Robot agent transcripts
• • • • •
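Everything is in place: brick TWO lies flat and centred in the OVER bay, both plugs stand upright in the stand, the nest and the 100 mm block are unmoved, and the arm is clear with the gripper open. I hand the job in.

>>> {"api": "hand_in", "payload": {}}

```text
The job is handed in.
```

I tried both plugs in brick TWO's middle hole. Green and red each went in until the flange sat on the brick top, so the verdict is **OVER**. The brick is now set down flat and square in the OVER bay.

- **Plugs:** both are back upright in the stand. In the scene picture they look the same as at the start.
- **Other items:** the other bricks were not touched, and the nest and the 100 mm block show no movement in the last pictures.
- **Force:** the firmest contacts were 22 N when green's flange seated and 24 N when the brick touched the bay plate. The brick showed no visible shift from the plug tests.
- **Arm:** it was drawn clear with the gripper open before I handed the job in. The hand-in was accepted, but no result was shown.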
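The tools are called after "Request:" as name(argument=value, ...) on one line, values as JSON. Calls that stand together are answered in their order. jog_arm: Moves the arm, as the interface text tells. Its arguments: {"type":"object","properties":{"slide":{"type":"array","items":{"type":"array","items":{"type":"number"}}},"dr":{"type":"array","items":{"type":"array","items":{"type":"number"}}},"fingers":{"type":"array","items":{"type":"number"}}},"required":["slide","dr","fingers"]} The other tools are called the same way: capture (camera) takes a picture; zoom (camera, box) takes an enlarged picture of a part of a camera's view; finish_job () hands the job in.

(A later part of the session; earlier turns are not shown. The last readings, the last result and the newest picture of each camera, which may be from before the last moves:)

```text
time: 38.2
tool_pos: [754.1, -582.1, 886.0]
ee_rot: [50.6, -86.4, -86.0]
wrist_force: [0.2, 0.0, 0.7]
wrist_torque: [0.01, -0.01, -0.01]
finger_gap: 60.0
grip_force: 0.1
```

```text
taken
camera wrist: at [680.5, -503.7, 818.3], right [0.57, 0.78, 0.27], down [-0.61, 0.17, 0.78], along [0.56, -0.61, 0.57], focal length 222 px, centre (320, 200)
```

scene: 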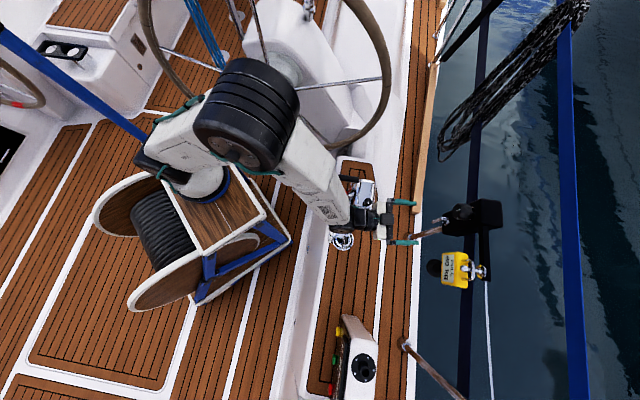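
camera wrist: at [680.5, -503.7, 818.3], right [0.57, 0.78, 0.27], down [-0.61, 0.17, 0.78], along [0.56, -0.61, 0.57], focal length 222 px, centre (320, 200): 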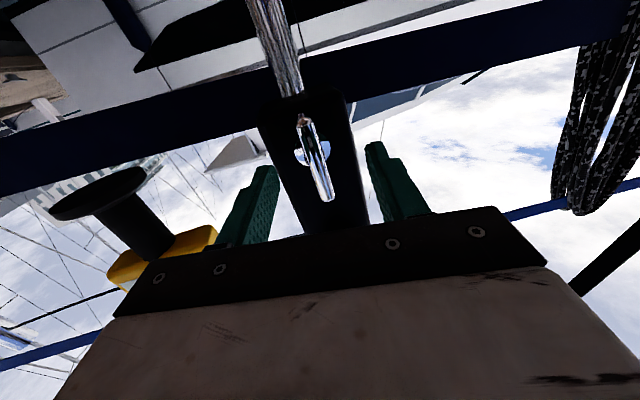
• • • • •
DIRECTIONS: Scan the lines for the string "part". Pick out every line that has it.

OUTPUT FOR THIS TASK:
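The tools are called after "Request:" as name(argument=value, ...) on one line, values as JSON. Calls that stand together are answered in their order. jog_arm: Moves the arm, as the interface text tells. Its arguments: {"type":"object","properties":{"slide":{"type":"array","items":{"type":"array","items":{"type":"number"}}},"dr":{"type":"array","items":{"type":"array","items":{"type":"number"}}},"fingers":{"type":"array","items":{"type":"number"}}},"required":["slide","dr","fingers"]} The other tools are called the same way: capture (camera) takes a picture; zoom (camera, box) takes an enlarged picture of a part of a camera's view; finish_job () hands the job in.
(A later part of the session; earlier turns are not shown. The last readings, the last result and the newest picture of each camera, which may be from before the last moves:)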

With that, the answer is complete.